Simon Willison — 2026-03-31#

Highlight#

Today’s most critical read is Simon’s commentary on the Axios npm supply chain attack, where he highlights a practical heuristic for spotting malicious packages: look for npm publishes that lack a corresponding GitHub release. It’s a sharp, actionable takeaway for anyone managing JavaScript dependencies.

Posts#

Supply Chain Attack on Axios Pulls Malicious Dependency from npm Axios, an HTTP client with 101 million weekly downloads, was compromised via a leaked npm token, pulling in a credential-stealing malware package called plain-crypto-js. Simon points out a valuable heuristic for spotting these attacks: the malicious versions were published to npm without an accompanying GitHub release. He notes this exact same pattern was present in last week’s LiteLLM compromise.

llm-all-models-async 0.1 Simon used Claude to quickly spin up this clever utility plugin that converts synchronous LLM models into async models using a thread pool. He needed this specifically to use his sync-only llm-mrchatterbox plugin with Datasette’s async-only LLM enrichments, showcasing how AI assistance can rapidly bridge architectural friction in side projects.

datasette-llm 0.1a4 This release introduces the ability to configure different API keys for models based on their specific purpose. For instance, you can now set up Datasette so that data enrichments always utilize a dedicated API key alongside a specific model like gpt-5.4-mini.

llm 0.30 A core framework update driven directly by the needs of the new llm-all-models-async plugin. It updates the register_models() plugin hook to accept a model_aliases parameter, allowing plugins that execute last to be fully aware of previously registered models. It also adds docstrings to public classes and methods directly into the documentation.

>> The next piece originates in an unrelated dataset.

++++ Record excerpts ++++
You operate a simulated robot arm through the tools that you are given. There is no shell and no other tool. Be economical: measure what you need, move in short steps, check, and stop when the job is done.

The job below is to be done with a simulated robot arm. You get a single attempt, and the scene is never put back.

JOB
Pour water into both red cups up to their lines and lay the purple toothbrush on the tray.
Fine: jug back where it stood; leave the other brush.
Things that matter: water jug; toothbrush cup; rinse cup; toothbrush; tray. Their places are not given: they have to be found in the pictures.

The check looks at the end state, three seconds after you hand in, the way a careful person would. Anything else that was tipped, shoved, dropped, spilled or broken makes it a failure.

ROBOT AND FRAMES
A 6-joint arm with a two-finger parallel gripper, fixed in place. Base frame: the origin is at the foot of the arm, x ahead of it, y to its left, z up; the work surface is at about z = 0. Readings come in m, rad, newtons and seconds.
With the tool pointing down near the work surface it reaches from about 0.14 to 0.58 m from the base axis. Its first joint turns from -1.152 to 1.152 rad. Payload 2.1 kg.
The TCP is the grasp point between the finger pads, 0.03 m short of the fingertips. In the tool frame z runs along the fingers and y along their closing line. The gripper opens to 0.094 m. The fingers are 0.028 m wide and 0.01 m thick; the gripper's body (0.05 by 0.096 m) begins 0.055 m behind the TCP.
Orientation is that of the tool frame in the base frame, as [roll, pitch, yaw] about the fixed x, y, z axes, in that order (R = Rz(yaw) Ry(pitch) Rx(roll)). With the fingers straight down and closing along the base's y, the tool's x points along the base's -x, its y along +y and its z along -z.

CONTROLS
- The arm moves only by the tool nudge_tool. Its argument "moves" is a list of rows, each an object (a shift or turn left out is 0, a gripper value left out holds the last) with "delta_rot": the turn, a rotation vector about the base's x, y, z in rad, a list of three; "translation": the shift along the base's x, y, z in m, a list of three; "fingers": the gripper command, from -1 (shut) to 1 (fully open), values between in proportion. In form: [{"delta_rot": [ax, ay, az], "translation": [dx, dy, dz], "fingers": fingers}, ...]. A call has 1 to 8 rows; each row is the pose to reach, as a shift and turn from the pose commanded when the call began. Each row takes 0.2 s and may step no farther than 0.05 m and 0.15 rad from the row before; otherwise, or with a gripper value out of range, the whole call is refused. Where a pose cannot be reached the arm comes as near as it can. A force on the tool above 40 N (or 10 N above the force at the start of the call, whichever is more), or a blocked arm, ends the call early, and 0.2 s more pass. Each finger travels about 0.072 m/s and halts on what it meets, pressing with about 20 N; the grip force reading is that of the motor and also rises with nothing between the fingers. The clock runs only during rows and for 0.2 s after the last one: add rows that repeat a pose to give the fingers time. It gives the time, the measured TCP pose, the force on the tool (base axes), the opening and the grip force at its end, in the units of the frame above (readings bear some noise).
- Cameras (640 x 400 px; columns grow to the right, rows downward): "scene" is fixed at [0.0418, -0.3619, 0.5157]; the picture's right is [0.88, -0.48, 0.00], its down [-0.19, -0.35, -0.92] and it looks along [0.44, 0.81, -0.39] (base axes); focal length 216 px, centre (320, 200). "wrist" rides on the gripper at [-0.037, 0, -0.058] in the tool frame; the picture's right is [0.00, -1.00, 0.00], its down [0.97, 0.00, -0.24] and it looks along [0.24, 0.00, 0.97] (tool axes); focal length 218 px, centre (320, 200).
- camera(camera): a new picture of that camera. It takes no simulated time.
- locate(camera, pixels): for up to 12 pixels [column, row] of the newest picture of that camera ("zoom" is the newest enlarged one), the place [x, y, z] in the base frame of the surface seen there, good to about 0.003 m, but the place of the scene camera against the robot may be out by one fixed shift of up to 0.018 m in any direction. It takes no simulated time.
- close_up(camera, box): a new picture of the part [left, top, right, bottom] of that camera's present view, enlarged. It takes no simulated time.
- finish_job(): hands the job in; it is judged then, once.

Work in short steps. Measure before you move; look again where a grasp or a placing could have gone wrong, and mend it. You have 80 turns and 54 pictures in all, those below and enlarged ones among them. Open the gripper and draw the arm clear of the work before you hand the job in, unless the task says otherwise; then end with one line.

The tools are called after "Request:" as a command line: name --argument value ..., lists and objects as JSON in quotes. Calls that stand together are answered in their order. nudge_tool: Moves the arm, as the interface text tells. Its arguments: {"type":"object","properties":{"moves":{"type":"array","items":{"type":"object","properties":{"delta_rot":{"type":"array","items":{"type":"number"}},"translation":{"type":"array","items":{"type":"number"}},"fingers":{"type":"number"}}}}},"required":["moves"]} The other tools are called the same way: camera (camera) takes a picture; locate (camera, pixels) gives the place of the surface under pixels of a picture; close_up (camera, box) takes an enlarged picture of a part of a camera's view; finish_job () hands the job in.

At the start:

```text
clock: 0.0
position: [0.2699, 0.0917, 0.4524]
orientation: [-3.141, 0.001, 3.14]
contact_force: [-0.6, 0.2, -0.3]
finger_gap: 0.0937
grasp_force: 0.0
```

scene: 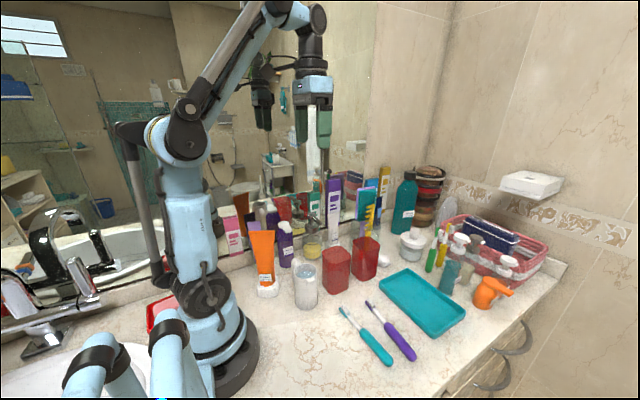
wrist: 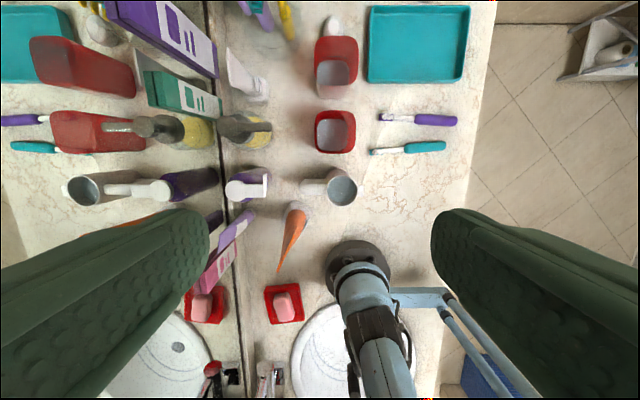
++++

llm-echo 0.3 A minor release for his testing utility plugin that adds mechanisms for testing tool calls and raw responses. Simon explicitly built and released the new echo-needs-key testing model in this version to support the test suite for the new API key features in datasette-llm.

llm-echo 0.4 A tiny follow-up release to the testing plugin. Prompts now successfully have their input_tokens and output_tokens fields populated on the response.

Project Pulse#

Today is a masterclass in open-source yak shaving: Simon wanted to use a sync model in Datasette, which required building a new async-wrapper plugin (llm-all-models-async), which necessitated a core hook update in his CLI tool (llm 0.30), which dovetailed into new API key features (datasette-llm 0.1a4), which finally required two quick updates to his testing tools (llm-echo 0.3 and 0.4) just to write the tests. It’s a perfect snapshot of how interconnected his ecosystem of small, sharp tools has become.